**Exercise:** Print the complete set of entries exactly.

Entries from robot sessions
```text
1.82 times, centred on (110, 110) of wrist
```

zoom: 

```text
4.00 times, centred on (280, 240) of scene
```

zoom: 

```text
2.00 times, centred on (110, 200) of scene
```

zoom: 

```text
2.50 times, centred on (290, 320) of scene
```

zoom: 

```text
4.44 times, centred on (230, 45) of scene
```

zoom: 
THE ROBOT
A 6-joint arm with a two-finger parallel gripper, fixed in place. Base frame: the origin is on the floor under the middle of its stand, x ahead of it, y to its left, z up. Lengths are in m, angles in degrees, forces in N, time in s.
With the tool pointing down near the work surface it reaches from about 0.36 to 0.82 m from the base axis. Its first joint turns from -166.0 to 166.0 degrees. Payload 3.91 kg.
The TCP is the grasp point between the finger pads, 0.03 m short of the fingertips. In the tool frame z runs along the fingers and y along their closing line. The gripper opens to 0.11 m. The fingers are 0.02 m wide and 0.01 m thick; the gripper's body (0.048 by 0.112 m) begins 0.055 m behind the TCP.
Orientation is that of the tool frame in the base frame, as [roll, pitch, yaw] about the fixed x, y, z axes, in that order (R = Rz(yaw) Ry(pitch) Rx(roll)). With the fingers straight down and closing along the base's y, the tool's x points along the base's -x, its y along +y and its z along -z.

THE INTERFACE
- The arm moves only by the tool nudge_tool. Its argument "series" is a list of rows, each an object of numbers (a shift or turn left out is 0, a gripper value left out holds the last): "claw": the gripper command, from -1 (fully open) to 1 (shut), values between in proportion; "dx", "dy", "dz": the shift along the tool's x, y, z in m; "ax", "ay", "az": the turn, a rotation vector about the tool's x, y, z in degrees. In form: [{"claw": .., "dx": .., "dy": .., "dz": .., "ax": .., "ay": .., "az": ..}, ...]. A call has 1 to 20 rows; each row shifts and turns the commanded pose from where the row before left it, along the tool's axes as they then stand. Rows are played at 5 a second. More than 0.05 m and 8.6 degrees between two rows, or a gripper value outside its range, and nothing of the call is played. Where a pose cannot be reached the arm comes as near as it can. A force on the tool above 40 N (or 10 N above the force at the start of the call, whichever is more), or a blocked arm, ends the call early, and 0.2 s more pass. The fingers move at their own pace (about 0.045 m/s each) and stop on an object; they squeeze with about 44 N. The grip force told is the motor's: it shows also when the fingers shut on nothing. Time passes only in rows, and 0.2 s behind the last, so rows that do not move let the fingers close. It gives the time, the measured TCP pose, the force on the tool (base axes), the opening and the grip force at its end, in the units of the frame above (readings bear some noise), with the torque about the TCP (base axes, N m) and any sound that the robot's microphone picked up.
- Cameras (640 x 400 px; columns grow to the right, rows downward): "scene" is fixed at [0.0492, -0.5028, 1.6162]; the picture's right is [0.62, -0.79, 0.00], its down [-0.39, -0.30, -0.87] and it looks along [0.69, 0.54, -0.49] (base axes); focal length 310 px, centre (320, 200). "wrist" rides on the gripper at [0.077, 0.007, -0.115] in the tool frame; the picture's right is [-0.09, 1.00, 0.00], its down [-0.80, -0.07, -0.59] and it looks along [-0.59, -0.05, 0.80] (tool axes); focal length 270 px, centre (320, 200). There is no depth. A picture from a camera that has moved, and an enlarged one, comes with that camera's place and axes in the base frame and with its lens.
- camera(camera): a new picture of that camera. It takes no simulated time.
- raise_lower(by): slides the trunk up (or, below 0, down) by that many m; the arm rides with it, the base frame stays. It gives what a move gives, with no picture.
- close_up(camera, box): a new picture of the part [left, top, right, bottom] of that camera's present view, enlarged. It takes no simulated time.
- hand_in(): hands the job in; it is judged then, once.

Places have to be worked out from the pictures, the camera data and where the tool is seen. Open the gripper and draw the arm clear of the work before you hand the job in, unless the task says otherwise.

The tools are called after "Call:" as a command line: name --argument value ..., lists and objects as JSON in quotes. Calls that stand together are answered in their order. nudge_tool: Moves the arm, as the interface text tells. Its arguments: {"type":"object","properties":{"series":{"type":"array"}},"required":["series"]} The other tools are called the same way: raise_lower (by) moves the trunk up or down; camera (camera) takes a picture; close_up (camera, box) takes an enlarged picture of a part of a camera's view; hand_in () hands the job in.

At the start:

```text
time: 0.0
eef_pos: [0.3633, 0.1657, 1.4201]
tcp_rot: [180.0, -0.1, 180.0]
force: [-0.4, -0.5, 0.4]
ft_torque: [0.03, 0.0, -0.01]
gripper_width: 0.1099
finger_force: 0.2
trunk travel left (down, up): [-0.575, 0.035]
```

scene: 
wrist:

**Written solution:**
```text
1.82 times, centred on (110, 110) of wrist
```

zoom: 

```text
4.00 times, centred on (280, 240) of scene
```

zoom: 

```text
2.00 times, centred on (110, 200) of scene
```

zoom: 

```text
2.50 times, centred on (290, 320) of scene
```

zoom: 

```text
4.44 times, centred on (230, 45) of scene
```

zoom: 
THE ROBOT
A 6-joint arm with a two-finger parallel gripper, fixed in place. Base frame: the origin is on the floor under the middle of its stand, x ahead of it, y to its left, z up. Lengths are in m, angles in degrees, forces in N, time in s.
With the tool pointing down near the work surface it reaches from about 0.36 to 0.82 m from the base axis. Its first joint turns from -166.0 to 166.0 degrees. Payload 3.91 kg.
The TCP is the grasp point between the finger pads, 0.03 m short of the fingertips. In the tool frame z runs along the fingers and y along their closing line. The gripper opens to 0.11 m. The fingers are 0.02 m wide and 0.01 m thick; the gripper's body (0.048 by 0.112 m) begins 0.055 m behind the TCP.
Orientation is that of the tool frame in the base frame, as [roll, pitch, yaw] about the fixed x, y, z axes, in that order (R = Rz(yaw) Ry(pitch) Rx(roll)). With the fingers straight down and closing along the base's y, the tool's x points along the base's -x, its y along +y and its z along -z.

THE INTERFACE
- The arm moves only by the tool nudge_tool. Its argument "series" is a list of rows, each an object of numbers (a shift or turn left out is 0, a gripper value left out holds the last): "claw": the gripper command, from -1 (fully open) to 1 (shut), values between in proportion; "dx", "dy", "dz": the shift along the tool's x, y, z in m; "ax", "ay", "az": the turn, a rotation vector about the tool's x, y, z in degrees. In form: [{"claw": .., "dx": .., "dy": .., "dz": .., "ax": .., "ay": .., "az": ..}, ...]. A call has 1 to 20 rows; each row shifts and turns the commanded pose from where the row before left it, along the tool's axes as they then stand. Rows are played at 5 a second. More than 0.05 m and 8.6 degrees between two rows, or a gripper value outside its range, and nothing of the call is played. Where a pose cannot be reached the arm comes as near as it can. A force on the tool above 40 N (or 10 N above the force at the start of the call, whichever is more), or a blocked arm, ends the call early, and 0.2 s more pass. The fingers move at their own pace (about 0.045 m/s each) and stop on an object; they squeeze with about 44 N. The grip force told is the motor's: it shows also when the fingers shut on nothing. Time passes only in rows, and 0.2 s behind the last, so rows that do not move let the fingers close. It gives the time, the measured TCP pose, the force on the tool (base axes), the opening and the grip force at its end, in the units of the frame above (readings bear some noise), with the torque about the TCP (base axes, N m) and any sound that the robot's microphone picked up.
- Cameras (640 x 400 px; columns grow to the right, rows downward): "scene" is fixed at [0.0492, -0.5028, 1.6162]; the picture's right is [0.62, -0.79, 0.00], its down [-0.39, -0.30, -0.87] and it looks along [0.69, 0.54, -0.49] (base axes); focal length 310 px, centre (320, 200). "wrist" rides on the gripper at [0.077, 0.007, -0.115] in the tool frame; the picture's right is [-0.09, 1.00, 0.00], its down [-0.80, -0.07, -0.59] and it looks along [-0.59, -0.05, 0.80] (tool axes); focal length 270 px, centre (320, 200). There is no depth. A picture from a camera that has moved, and an enlarged one, comes with that camera's place and axes in the base frame and with its lens.
- camera(camera): a new picture of that camera. It takes no simulated time.
- raise_lower(by): slides the trunk up (or, below 0, down) by that many m; the arm rides with it, the base frame stays. It gives what a move gives, with no picture.
- close_up(camera, box): a new picture of the part [left, top, right, bottom] of that camera's present view, enlarged. It takes no simulated time.
- hand_in(): hands the job in; it is judged then, once.

Places have to be worked out from the pictures, the camera data and where the tool is seen. Open the gripper and draw the arm clear of the work before you hand the job in, unless the task says otherwise.

The tools are called after "Call:" as a command line: name --argument value ..., lists and objects as JSON in quotes. Calls that stand together are answered in their order. nudge_tool: Moves the arm, as the interface text tells. Its arguments: {"type":"object","properties":{"series":{"type":"array"}},"required":["series"]} The other tools are called the same way: raise_lower (by) moves the trunk up or down; camera (camera) takes a picture; close_up (camera, box) takes an enlarged picture of a part of a camera's view; hand_in () hands the job in.

At the start:

```text
time: 0.0
eef_pos: [0.3633, 0.1657, 1.4201]
tcp_rot: [180.0, -0.1, 180.0]
force: [-0.4, -0.5, 0.4]
ft_torque: [0.03, 0.0, -0.01]
gripper_width: 0.1099
finger_force: 0.2
trunk travel left (down, up): [-0.575, 0.035]
```

scene: 
wrist:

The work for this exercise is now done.